Selection.

I spent one year riding a bicycle through Africa back in 2013 and went on to take many more journeys on foot including some very long walks around Ireland in recent years. I try to use these trips to share meaningful stories  and often speak about fear, anxiety and finding a meaningful path in life. But let me tell you why I began taking these trips…

Derek Cullen Indoors

You’ve got to go back more than 15 years to really understand how a spiral of self-destruction – which ended in me walking out of my job one Monday morning – began and led to my now unconventional life path. My mother died in my early twenties and two years later, my father died of cancer. I was working in a bank and studying for stockbroking and marketing diplomas at night. After their passing, I felt very resentful about life and having to constantly deal with bad stuff. There wasn’t time to grieve the loss of my mother and then my father was gone. I also lost interest in my career, and this led me down a path of self-destruction. I blamed life, everyone and everything around me and by the time I hit rock bottom – a dark, lonely and bleak place – I felt mentally and physically beaten. But this was also one of the first times that I had a kind word for myself…

One Monday morning at my workplace in Dublin, I was feeling so tired and depressed that I walked outside and stood next to River Liffey. I put my hands on the wall and stared down the river as tears ran down my cheeks. It was in that moment I heard a compassionate voice in my head which began asking some questions: “What is wrong with you? Why are doing this to yourself? It was you that made all those decisions, right? Yes, some bad things have happened but that’s life, Derek. Now what are you going to do about it?”

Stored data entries
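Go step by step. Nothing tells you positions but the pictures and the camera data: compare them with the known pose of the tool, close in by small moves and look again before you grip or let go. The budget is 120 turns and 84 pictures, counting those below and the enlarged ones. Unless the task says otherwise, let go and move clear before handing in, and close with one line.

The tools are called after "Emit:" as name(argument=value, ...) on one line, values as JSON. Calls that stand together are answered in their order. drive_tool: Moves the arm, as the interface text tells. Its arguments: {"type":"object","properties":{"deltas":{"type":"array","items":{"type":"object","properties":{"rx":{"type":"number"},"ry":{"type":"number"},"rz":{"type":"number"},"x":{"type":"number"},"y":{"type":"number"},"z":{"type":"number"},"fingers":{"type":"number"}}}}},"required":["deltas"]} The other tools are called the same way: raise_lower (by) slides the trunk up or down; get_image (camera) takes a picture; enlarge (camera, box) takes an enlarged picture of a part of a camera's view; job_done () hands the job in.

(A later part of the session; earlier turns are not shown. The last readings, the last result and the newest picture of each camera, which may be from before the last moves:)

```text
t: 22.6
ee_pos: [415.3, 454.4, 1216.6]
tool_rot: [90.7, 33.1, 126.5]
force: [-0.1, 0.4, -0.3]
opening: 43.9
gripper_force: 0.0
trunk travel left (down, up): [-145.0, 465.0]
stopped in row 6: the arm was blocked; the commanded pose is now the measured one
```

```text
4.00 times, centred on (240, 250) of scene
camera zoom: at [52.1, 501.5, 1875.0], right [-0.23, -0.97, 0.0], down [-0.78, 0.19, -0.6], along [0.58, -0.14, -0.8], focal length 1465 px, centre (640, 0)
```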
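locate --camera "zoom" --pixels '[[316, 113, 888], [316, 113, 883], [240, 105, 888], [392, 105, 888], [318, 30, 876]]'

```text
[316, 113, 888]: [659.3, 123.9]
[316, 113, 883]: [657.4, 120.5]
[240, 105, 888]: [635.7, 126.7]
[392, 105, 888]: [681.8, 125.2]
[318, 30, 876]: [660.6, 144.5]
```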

The task.
Go on with the selection that begins "I spent one" from its last line.

Result below.
Derek Cullen

I walked back into my job and told the manager I was going home and that I would not be coming back. I also made a pact with myself that by the time I walked home, I would have a plan to go some place away from distractions and try to figure out how to turn things around. But I also knew some sort of challenge was necessary, and I would need to “do something hard” in order to make some meaningful changes. I had watched a tv series in which Ewan McGregor and Charley Boorman had travelled through Africa on motorbikes and thought to myself ‘That looked hard and interesting, maybe i could do that’ but I had neither a motorbike or license to drive one and so in spite of having no past experience with such matters, I decided that I should travel through Africa on a bicycle instead.

The first few weeks were terrifying. I cried a lot, and I was lonely and, every day, I thought about quitting. But as the weeks and months went by, I began to see the world and my life in a very different way. I didn’t realise this at the time but the physical and mental nature of that journey was forcing me to undergo a major transformation. Another way to see this is that what happened on that trip wasn’t always what I wanted but often what I needed to experience in order to change the way I was thinking and feeling. In spite of the bad days and all the fear and anxiety, I just kept getting up every morning and going a little bit further and after doing this over and over for one year, I arrived at the Great Pyramids in Egypt. T.S Elliot once said “the man who gets on the train and reads a newspaper is not the same man that gets off the train” and with this in mind, I believe there was a very different person on that bicycle by the time I had cycled from Cape Town to Cairo.
 
And that was how and why I began my first long distance journey!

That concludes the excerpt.